— BEGIN EXCERPT —

We are thinking about branching Songbird into a community edition, and
instead of using a .tar.gz, we would like to investigate using
autopackage instead. Unfortunately, the tutorials and such are down at
the moment, so decided I'd post here before probing around..
Whilst we have a massive design document (
http://docs.google.com/Doc?docid=0AcU_F4NVncBXZGc0MmNkY3FfMjhmaGtyNm40ZA&hl=en
), I'd like the main ideas to see if they are easily possible with
Autopackage:
1) There are 3 options we are thinking about:
* An option to install System-Wide
* An option to install for a single user (to any location)
* A third which is the same as Single user, however, we need to run
some scripts after installation to set up the settings (basically, to
set up a portable copy on memory stick)
2) Customise Installed components.
* The software is broken up into components, and we'd like users to
select which components they wish to add. Some components (some just a
shell script of commands run during installation-only).
3) Show billboards/slideshow during installation
4) Maybe ask users some questions during the installation that affects
the way the installer works.
5) Download and run a special program during installation to show
users what will change when they upgrade.
6) Upgrade software.
I understand some of this stuff (like 5) will need to have a special
program coded (we can do that). But just wondering if its currently
possible
This is all is possible with standard means.
> 2) Customise Installed components.
> * The software is broken up into components, and we'd like users to
> select which components they wish to add. Some components (some just a
> shell script of commands run during installation-only).
That will require writing your own frontend or a helper UI app that is
launched within install script. In default frontend there is no user
interaction (besides entering root password for system wide installs
and optional license agreement).

— END EXCERPT —

DIRECTIVES:
1) Locate "5) Download and" and "with standard means." in the excerpt, and write out these words with everything between them.
2) Set down the lines from the one containing "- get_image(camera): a" to the one containing "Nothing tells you", both lines included, exactly as they stand and with no other lines. The answer is a JSON array that holds each line as a string and skips blank lines.

— BEGIN GIVEN DATA —

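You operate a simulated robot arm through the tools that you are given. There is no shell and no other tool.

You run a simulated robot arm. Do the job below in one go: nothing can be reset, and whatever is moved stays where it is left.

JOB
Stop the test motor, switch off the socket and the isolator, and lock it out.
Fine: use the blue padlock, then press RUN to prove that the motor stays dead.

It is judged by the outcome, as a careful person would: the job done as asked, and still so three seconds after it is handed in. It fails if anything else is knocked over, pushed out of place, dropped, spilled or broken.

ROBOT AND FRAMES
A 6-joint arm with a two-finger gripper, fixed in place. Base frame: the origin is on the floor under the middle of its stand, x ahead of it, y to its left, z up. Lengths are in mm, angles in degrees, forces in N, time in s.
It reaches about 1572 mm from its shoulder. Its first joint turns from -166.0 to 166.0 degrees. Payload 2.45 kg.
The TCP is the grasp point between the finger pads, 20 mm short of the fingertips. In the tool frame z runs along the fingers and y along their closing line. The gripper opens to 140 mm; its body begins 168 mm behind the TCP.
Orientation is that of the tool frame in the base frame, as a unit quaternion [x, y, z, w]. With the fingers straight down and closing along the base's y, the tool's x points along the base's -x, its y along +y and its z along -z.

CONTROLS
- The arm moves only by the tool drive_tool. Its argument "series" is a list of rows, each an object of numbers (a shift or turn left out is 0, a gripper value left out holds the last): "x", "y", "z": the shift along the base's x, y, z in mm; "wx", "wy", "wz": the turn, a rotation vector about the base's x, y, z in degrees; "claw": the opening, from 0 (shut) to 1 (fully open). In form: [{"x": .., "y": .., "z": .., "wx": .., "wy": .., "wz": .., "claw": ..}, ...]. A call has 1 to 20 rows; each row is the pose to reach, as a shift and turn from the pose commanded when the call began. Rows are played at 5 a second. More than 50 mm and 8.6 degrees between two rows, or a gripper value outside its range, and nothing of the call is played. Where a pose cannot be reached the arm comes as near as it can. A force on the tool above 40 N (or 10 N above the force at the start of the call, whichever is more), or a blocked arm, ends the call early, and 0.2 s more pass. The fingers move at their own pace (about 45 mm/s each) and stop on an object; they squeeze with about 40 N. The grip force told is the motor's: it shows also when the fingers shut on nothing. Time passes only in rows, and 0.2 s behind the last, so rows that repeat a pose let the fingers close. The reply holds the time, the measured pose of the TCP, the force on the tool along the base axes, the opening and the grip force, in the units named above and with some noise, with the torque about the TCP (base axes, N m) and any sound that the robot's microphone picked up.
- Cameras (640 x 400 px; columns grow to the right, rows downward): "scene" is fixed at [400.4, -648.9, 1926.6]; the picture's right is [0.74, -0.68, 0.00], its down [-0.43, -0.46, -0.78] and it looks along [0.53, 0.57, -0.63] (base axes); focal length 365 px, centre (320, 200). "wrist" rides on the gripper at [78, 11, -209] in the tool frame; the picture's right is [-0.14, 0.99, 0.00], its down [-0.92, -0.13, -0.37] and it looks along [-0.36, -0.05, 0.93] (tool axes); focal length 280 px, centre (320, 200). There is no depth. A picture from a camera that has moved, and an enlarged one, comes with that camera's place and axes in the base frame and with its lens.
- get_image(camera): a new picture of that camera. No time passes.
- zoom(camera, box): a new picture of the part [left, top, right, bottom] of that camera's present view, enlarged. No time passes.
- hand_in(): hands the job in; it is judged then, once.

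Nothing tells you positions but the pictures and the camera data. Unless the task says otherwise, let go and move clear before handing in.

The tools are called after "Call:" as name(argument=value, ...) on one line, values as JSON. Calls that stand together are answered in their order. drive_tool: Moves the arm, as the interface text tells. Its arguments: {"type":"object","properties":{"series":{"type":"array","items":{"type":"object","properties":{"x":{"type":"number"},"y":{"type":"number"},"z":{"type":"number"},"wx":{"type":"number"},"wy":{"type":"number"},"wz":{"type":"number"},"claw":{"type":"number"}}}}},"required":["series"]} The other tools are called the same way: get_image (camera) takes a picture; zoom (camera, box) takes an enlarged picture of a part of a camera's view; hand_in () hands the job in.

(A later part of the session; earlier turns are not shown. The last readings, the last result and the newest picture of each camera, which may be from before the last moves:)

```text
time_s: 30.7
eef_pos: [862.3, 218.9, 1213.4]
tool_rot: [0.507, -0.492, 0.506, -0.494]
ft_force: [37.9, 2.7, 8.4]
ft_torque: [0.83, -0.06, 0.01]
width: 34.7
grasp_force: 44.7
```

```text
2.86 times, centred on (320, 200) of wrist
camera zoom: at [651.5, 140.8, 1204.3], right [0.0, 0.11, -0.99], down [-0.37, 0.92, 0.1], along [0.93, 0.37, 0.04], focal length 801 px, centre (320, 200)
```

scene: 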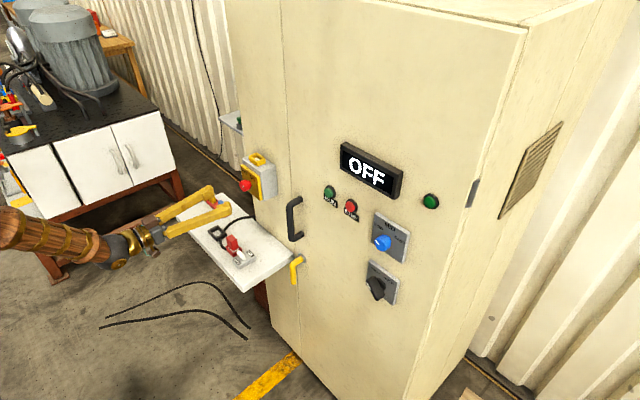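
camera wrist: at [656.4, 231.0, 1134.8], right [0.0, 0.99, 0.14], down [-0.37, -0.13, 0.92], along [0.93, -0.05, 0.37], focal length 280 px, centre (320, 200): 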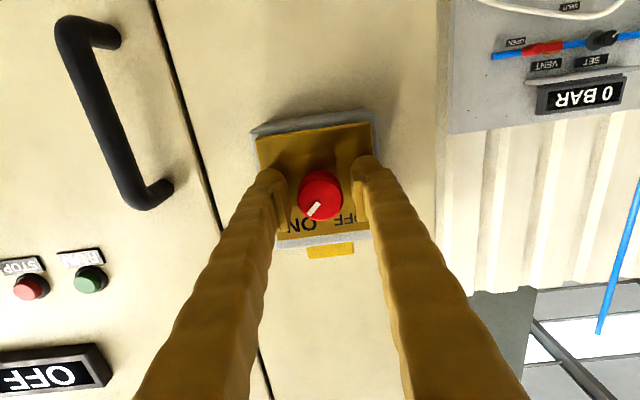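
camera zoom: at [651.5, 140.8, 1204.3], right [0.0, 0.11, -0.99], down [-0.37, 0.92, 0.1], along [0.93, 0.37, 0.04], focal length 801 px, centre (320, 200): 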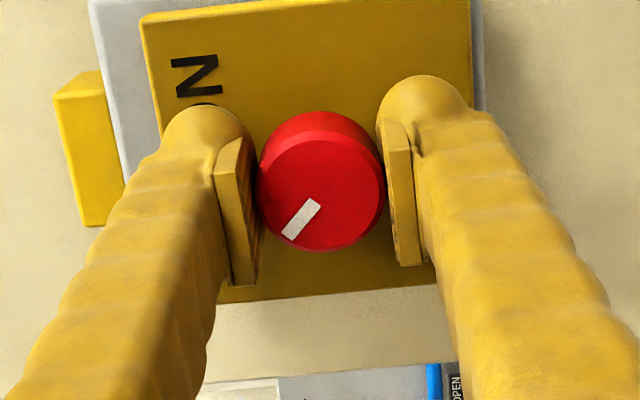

— END GIVEN DATA —

PER-TASK OUTPUTS:
1)
5) Download and run a special program during installation to show
users what will change when they upgrade.
6) Upgrade software.
I understand some of this stuff (like 5) will need to have a special
program coded (we can do that). But just wondering if its currently
possible
This is all is possible with standard means.

2)
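[
  "- get_image(camera): a new picture of that camera. No time passes.",
  "- zoom(camera, box): a new picture of the part [left, top, right, bottom] of that camera's present view, enlarged. No time passes.",
  "- hand_in(): hands the job in; it is judged then, once.",
  "Nothing tells you positions but the pictures and the camera data. Unless the task says otherwise, let go and move clear before handing in."
]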